The knowledge that you have emerged wiser and stronger from setbacks means that you are, ever after, secure in your ability to survive. You will never truly know yourself, or the strength of your relationships, until both have been tested by adversity.
Such knowledge is a true gift, for all that it is painfully won, and it has been worth more to me than any qualification I ever earned.
Isn’t that inspiring? Doesn’t it make you feel like you could take on any challenge that confronts you?
I have experienced failure in my life and been tested by adversity on a deeply personal level. You do find out who are friends are. I am sad to say that I did feel I was let down by people who I thought were friends, but I have been uplifted by people who I thought were just colleagues or acquaintances but who turned out to be true friends.
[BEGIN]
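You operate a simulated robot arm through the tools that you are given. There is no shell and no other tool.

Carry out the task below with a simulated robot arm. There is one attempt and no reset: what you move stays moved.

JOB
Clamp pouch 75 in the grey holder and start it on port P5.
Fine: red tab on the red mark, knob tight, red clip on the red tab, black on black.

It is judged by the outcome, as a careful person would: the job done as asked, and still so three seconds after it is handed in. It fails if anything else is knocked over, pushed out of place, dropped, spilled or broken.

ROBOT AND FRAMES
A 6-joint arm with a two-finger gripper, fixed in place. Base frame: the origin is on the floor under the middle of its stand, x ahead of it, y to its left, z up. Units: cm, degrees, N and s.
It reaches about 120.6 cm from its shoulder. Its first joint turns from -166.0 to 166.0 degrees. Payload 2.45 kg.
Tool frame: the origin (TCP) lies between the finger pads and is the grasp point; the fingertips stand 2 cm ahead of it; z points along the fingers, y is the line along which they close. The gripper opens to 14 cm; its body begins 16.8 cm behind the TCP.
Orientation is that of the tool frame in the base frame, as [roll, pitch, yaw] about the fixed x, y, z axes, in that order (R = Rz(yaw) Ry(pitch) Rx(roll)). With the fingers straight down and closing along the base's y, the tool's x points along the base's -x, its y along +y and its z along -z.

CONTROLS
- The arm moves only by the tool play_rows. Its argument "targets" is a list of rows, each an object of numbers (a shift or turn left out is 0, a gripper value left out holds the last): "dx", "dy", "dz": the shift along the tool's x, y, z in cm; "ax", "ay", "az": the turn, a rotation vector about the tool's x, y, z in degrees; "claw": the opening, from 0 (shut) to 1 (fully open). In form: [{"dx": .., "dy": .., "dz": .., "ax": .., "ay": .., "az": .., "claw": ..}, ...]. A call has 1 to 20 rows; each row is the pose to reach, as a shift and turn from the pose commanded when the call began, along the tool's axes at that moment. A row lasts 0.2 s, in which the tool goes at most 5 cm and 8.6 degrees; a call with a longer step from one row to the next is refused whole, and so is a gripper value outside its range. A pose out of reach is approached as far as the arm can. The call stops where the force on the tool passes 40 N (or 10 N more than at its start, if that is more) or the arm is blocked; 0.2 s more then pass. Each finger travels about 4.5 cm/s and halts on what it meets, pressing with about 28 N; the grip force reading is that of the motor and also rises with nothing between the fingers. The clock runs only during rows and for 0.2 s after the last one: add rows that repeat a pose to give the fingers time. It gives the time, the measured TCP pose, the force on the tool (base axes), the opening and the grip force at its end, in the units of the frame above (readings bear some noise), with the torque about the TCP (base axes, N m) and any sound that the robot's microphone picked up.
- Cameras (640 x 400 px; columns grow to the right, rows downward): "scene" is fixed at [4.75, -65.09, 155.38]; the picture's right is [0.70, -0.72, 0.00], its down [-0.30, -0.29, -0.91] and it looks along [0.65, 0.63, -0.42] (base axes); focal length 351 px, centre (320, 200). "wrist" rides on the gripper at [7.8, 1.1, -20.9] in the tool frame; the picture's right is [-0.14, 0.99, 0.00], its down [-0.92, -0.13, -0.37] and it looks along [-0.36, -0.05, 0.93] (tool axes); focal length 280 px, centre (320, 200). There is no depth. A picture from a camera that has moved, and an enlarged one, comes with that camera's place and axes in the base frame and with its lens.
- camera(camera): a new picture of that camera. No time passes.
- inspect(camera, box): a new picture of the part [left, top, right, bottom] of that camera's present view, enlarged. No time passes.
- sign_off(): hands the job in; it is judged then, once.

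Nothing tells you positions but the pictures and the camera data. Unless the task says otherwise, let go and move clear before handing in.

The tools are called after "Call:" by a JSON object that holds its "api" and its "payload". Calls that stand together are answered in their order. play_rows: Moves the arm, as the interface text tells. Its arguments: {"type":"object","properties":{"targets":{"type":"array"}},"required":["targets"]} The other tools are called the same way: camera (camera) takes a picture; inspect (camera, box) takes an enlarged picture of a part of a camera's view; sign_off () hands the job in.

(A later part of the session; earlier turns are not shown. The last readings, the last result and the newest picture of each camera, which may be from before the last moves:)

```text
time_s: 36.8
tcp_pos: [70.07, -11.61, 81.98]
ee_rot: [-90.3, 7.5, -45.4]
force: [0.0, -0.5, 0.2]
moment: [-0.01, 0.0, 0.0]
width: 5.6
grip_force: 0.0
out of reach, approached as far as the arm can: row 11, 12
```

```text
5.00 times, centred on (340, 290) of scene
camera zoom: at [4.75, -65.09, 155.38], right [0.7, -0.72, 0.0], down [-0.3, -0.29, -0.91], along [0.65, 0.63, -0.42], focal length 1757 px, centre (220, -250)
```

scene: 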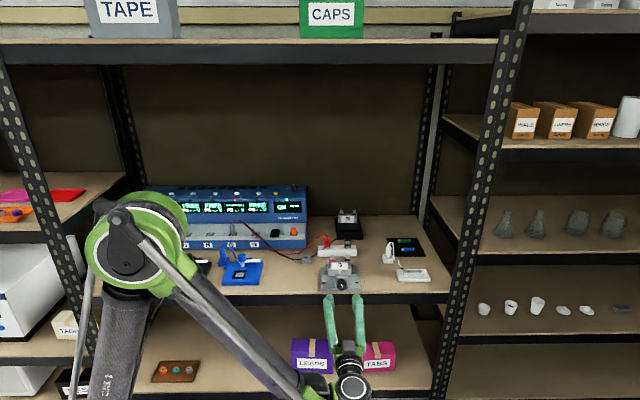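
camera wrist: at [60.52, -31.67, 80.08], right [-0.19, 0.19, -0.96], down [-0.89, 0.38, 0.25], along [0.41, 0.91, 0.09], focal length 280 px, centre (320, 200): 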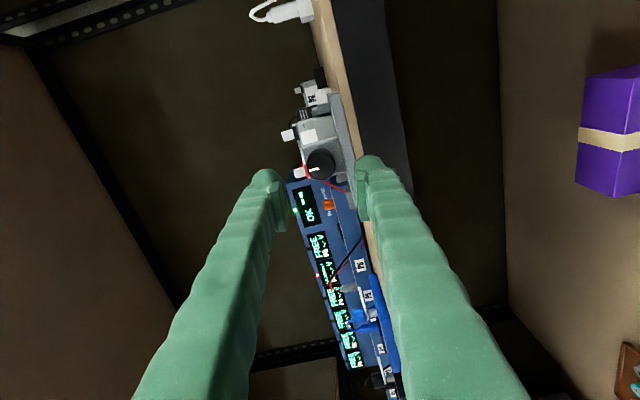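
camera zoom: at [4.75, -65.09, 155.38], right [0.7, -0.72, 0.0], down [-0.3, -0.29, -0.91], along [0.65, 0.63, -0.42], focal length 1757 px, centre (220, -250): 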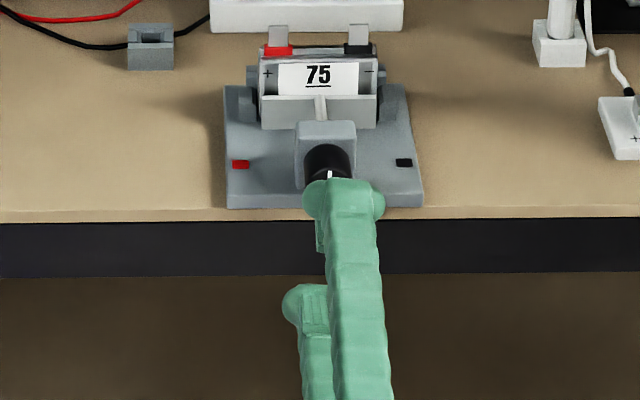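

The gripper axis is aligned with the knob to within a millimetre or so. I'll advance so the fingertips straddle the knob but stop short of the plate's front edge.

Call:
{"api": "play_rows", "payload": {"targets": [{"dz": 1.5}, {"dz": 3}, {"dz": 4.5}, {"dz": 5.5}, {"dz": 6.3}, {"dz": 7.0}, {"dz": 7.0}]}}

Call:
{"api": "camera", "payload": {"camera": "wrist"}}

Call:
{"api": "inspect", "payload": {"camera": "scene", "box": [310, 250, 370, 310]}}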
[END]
And of course my real friends who have always been my friends continue to support me in ways that a busy politician doesn’t often get the chance to acknowledge.
After nearly 20 years I still feel keenly the sense of privilege I have to serve my electorate in Parliament and I know that it is a privilege I have to earn every day that I hold office.
I have had some great successes helping constituents break through the barriers they have encountered, and that has been the case as a government and as an opposition MP. But more importantly the failures I have had have identified the policy changes that must be made when we are in government and unfortunately that list is growing longer everyday as we experience the subtle behind the scenes changes to policy that is occurring in the social development and ACC arenas in particular.
On a personal level however, the challenges that confront me as I said before pale into insignificance against the challenges that I know many of you face on a daily basis and I thank SWAP for offering a place that makes you all stronger than you would be if you stood alone.
That is the essence of the New Zealand value system I grew up with and which will always guide me in my work as your elected representative - none of us is as strong as all of us.